The Haft-sin table celebration most Iranians would normally celebrate would involve a feast including 7 traditional elements-
- Sabze (Persian: سبزه) – wheat, barley, mung bean, or lentil sprouts grown in a dish.
- Samanu (Persian: سمنو) – sweet pudding made from germinated wheat
- Persian olive (Persian: سنجد, romanized: senjed)
- Vinegar (Persian: سرکه, romanized: serke)
- Apple (Persian: سیب, romanized: sib)
- Garlic (Persian: سیر, romanized: sir)
- Sumac (Persian: سماق, romanized: somāq)
The Haft-sin table may also include a mirror, candles, painted eggs, a bowl of water, goldfish, coins, hyacinth, and traditional confectioneries. A “book of wisdom” such as the Quran, Bible, Avesta, the Šāhnāme of Ferdowsi, or the divān of Hafez may also be included.

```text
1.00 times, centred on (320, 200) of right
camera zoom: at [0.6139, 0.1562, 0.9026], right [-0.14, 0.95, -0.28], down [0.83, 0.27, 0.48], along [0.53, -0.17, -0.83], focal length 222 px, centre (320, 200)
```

This year, these celebrations will be limited for most people. Travel to family, shopping for new clothes or celebratory items – none of these things are safe when bombs are falling.
So here is a challenge- why don’t we make our own versions of the Haft-sin table? Lets gather this weekend with our friends and raise a glass to those who can not. Let’s read some Hafez and imagine the spice air of Iranian night right in our living rooms.
Do it as an act of solidarity and a sign of resistance, and we should do so with some humility. Remember that the situation in Iran even before the current Netanyahu/Trump war of choice was created by our own empire meddling and swindling. Here is a good summary of this history by George Monbiot;
Iran would not be treated as an “enemy of the west” were it not for what happened in 1953, when Winston Churchill’s government persuaded the CIA to launch a coup against the popular democratic government of Mohammad Mossadegh. The UK did so because Mossadegh sought to nationalise the Anglo-Iranian Oil Company: to stop a foreign power from stealing the nation’s wealth. The US, with UK support, tried twice to overthrow him, and succeeded on the second attempt, with the help of some opportunistic ayatollahs. It reinstated the shah, Mohammad Reza Pahlavi. In 1954, the Anglo-Iranian Oil Company became British Petroleum, later BP.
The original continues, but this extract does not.